Cristo, la piedra angular
El amor y la misericordia son los frutos de la alegría de la Pascua
“El amor es el atributo esencial de Dios puesto que emana eternamente de las tres personas divinas. La misericordia es la apariencia que adopta el amor frente al pecador.”
(Obispo Robert E. Barron)
El segundo domingo de Pascua se conoce como el Domingo de la Divina Misericordia, lo que sugiere una conexión muy estrecha entre nuestra experiencia de la resurrección del Señor y el maravilloso obsequio de la divina misericordia que hemos recibido los pecadores a través de la pasión, muerte y resurrección de Jesús.
Robert E. Barron, obispo auxiliar de Los Ángeles y fundador de los ministerios Word on Fire Catholic Ministries, escribió unas profundas reflexiones sobre “la verdadera misericordia,” en su libro titulado Vibrant Paradoxes: The Both/And of Catholicism (Paradojas vibrantes: El catolicismo del tanto y el como).
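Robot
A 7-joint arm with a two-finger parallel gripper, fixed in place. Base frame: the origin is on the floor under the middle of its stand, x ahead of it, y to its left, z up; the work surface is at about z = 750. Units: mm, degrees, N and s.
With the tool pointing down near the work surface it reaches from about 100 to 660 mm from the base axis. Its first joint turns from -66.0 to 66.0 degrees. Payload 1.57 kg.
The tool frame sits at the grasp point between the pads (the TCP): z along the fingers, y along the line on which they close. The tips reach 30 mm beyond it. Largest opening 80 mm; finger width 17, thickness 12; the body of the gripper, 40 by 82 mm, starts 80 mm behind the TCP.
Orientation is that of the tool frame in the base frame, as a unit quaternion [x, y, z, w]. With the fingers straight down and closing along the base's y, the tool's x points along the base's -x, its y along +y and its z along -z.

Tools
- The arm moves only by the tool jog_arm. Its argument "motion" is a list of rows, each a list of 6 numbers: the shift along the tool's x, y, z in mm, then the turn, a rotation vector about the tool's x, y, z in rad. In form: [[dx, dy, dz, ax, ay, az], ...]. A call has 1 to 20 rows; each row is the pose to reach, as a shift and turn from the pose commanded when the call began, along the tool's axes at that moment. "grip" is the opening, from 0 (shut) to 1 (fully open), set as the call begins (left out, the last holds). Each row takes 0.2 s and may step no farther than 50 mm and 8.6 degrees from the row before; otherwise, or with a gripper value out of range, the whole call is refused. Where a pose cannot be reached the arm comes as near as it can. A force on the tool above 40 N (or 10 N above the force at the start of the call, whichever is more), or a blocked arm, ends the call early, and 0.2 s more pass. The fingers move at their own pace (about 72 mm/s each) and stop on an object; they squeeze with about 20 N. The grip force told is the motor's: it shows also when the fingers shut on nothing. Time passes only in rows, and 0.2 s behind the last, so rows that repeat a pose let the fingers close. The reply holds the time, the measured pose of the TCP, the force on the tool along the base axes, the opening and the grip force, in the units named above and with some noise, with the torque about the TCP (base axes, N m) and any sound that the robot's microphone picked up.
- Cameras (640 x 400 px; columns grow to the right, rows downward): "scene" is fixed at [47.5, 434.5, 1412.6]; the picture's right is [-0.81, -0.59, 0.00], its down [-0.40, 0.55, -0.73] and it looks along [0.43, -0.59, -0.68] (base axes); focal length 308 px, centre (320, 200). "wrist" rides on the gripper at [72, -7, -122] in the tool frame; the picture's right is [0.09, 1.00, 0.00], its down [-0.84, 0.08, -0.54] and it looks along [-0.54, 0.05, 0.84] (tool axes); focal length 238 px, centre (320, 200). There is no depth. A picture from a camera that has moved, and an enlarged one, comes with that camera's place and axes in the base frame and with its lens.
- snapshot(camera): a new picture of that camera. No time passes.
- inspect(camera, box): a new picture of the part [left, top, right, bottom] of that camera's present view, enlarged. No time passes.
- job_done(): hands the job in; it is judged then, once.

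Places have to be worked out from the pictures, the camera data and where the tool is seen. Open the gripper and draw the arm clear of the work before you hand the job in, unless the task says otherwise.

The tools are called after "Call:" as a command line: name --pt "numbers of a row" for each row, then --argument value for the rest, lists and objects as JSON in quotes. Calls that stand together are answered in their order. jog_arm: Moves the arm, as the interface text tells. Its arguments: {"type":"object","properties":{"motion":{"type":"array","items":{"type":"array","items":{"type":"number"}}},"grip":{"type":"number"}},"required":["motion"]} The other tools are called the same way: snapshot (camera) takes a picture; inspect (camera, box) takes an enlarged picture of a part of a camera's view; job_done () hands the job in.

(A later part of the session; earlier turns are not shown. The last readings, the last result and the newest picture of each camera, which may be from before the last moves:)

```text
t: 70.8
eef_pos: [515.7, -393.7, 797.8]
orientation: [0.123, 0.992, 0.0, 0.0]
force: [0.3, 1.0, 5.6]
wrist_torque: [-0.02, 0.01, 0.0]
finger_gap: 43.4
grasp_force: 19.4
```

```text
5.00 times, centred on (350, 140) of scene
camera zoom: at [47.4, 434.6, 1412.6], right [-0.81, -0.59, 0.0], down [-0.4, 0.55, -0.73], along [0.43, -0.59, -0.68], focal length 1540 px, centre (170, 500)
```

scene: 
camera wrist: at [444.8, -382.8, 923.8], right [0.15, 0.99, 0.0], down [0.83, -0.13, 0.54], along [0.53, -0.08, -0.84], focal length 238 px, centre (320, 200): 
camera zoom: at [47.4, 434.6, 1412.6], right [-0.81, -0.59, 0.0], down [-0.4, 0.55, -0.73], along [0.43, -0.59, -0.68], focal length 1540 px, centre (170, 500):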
De acuerdo con el obispo Barron, la misericordia no puede interpretarse adecuadamente a menos que se analice en el contexto del pecado humano. “Para hablar sobre la misericordia hay que estar profundamente conscientes del pecado y de su forma peculiar de destrucción.” La misericordia de Dios no suprime ni minimiza las terribles equivocaciones de todos nosotros, de la misma forma que las palabras de perdón de Jesús en la cruz no mitigaron en modo alguno los horrores cometidos el Viernes Santo.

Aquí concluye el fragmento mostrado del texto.